Sources: Franklin Fixed Income Research, BEA, Fed, Macrobond. As of January 25, 2024.

We expect the growth mix to remain broadly similar going forward, with the consumer and the government (especially given it’s an election year) likely to power growth in 2024 as well. While inflation has slowed notably (the Core Personal Consumption Expenditure [PCE] deflator is already at 2% on a quarterly annualized basis ), the labor market and wages haven't softened quite as swiftly.3 Therefore, real incomes should remain supportive of household consumption. Likewise, the positive wealth effect from the increase in valuations for real estate and equities over the past 2-3 quarters should also be a net positive for consumption. Moreover, as inflation has receded, consumer sentiment has risen, as indicated by both the University of Michigan and Conference Board surveys. We believe that positive outlook from households should keep the economy on track for further expansion, even if other drivers of growth remain lackluster.

 Although business investment slowed markedly on a sequential basis in the second half of 2023, it still ended up 4.1% higher on a year-over-year (y/y) basis, which puts it right in line with the 2015-2019 average, and this is despite a significantly higher interest-rate environment. However, looking ahead, business investment may remain muted given the uncertainty ahead of elections in November, along with rising concerns about weaker global growth. 

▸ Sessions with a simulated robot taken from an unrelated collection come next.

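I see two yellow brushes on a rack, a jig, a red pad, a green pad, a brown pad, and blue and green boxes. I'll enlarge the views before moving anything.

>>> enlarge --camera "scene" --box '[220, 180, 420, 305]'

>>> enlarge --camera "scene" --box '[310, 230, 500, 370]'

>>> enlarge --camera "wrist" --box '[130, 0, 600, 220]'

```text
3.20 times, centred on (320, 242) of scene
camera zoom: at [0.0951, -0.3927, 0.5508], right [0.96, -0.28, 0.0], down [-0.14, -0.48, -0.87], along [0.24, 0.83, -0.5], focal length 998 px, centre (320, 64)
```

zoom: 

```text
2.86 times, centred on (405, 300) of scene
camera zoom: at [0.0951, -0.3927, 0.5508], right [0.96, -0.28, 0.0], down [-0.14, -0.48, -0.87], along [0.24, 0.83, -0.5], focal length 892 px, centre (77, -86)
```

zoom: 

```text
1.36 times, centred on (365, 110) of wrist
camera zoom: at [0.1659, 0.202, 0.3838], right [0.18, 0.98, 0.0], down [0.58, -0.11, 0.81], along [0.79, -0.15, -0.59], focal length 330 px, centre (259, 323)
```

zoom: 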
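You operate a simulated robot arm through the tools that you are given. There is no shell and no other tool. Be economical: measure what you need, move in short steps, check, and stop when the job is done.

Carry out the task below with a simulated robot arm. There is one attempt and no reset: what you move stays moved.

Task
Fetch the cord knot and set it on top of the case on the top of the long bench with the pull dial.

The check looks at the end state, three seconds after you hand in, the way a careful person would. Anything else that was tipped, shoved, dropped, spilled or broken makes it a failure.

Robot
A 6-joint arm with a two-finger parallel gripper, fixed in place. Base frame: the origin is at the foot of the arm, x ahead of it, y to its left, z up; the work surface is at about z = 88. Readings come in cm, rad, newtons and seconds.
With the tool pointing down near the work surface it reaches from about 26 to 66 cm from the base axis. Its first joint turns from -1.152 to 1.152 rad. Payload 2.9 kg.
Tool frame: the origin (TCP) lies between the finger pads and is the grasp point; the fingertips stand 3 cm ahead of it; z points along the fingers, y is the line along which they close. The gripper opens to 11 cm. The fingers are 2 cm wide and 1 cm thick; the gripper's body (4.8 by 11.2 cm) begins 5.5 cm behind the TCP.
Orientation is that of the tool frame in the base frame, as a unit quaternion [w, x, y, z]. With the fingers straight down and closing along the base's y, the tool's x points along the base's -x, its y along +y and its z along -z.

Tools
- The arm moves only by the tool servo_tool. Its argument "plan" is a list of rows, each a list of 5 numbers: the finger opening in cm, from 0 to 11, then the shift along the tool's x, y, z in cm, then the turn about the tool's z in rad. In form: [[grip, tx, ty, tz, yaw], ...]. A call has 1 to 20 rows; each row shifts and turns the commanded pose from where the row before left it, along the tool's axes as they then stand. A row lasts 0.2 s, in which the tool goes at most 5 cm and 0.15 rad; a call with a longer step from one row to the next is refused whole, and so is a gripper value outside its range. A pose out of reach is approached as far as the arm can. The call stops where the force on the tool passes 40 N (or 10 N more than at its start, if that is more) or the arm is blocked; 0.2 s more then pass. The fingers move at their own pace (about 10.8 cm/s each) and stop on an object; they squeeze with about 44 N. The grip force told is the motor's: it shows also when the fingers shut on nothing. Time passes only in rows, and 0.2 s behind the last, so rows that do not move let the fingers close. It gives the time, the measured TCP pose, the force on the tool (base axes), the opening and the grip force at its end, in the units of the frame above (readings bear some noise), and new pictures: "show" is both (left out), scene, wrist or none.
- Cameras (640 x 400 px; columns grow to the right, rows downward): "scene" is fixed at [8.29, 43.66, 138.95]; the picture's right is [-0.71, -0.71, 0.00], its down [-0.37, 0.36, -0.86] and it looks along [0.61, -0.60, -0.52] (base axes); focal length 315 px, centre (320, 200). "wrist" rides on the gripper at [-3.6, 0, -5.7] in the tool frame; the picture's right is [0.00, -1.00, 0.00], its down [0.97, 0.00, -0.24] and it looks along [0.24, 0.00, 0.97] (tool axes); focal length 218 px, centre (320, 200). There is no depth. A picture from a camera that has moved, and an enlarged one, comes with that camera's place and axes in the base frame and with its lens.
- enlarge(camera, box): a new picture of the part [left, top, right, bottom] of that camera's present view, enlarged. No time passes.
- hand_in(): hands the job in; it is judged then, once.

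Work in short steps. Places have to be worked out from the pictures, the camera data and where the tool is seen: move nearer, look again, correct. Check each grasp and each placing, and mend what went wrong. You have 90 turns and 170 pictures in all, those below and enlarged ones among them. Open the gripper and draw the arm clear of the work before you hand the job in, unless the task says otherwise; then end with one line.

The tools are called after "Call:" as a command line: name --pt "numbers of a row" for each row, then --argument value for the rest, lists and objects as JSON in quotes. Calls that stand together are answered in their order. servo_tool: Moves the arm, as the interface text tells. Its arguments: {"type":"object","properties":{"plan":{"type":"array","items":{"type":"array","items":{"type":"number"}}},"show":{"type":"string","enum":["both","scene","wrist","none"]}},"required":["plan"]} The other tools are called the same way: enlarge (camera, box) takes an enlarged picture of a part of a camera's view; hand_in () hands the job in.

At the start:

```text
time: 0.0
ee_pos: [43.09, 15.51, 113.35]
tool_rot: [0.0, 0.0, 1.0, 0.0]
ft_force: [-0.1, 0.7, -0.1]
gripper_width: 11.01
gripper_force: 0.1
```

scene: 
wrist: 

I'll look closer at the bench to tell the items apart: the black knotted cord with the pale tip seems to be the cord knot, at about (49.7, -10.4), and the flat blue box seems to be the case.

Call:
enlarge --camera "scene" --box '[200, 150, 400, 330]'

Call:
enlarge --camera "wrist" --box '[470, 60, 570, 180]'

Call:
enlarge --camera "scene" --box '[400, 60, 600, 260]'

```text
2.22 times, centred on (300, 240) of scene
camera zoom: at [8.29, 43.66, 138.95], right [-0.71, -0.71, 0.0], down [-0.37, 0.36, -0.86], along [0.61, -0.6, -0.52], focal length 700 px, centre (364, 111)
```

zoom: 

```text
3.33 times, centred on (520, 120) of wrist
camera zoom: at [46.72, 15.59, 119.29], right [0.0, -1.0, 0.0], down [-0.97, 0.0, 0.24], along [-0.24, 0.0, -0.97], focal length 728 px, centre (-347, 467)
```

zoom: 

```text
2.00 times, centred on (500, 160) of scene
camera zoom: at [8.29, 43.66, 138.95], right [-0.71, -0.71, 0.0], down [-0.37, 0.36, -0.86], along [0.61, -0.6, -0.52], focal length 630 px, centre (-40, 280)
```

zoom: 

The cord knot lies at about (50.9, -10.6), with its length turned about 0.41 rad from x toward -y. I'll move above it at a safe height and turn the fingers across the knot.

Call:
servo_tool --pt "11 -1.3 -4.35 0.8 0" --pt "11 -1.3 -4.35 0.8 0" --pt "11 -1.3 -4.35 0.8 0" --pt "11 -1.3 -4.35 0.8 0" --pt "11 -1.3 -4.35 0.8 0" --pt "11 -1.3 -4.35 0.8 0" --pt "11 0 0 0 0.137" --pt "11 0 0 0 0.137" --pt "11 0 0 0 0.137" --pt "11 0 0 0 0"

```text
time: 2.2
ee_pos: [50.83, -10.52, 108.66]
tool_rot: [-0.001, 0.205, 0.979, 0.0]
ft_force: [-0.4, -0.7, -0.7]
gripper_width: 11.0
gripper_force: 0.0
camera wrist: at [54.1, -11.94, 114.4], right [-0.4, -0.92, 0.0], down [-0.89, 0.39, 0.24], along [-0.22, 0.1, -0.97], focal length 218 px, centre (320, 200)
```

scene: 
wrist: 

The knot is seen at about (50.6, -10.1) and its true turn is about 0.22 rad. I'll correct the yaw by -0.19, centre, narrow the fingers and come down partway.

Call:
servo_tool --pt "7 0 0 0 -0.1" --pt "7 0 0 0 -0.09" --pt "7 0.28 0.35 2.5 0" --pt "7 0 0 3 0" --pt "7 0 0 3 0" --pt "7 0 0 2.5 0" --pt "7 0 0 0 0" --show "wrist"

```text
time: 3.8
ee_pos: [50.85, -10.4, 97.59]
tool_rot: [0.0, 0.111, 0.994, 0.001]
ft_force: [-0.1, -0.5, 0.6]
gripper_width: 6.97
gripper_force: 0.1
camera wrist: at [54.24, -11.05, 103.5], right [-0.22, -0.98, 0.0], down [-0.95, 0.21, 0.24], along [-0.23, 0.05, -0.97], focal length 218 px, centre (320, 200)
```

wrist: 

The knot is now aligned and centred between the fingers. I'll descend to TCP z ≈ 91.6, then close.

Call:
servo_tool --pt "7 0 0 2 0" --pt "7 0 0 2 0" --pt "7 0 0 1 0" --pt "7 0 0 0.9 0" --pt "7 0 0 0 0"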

 As for residential investment—there already appear to be some green shoots in the form of rising new home sales, building permits and housing starts, while existing home sales have turned less negative (all on a y/y basis). Moreover, with mortgage rates down over a 100 basis points since late October, mortgage applications have started to turn up again (albeit from very low levels). While lower borrowing costs should support residential investment (particularly in the second half of 2024), a tight housing market has meant that existing home prices have continued rising through much of 2023—up over 4% y/y.4 However, new home prices have bucked this trend as homebuilders tried to offset the high rates environment by actively lowering prices through 2023—down almost 14% y/y—which in turn aided sales.5 However, new homes account for roughly 14%-15% of total home sales.6 Therefore, the lack of affordable housing will likely continue to offset some of the positives even as borrowing costs edge lower.

New Home Sales Benefited as Homebuilders Actively Lowered Prices

2016–2023

Sources: Franklin Fixed Income Research, BEA, Macrobond. As of January 25, 2024.

Residential Investment Bottomed Out in the First Half of 2023

2016–2023

Sources: Franklin Fixed Income Research, BEA, Macrobond. As of January 25, 2024.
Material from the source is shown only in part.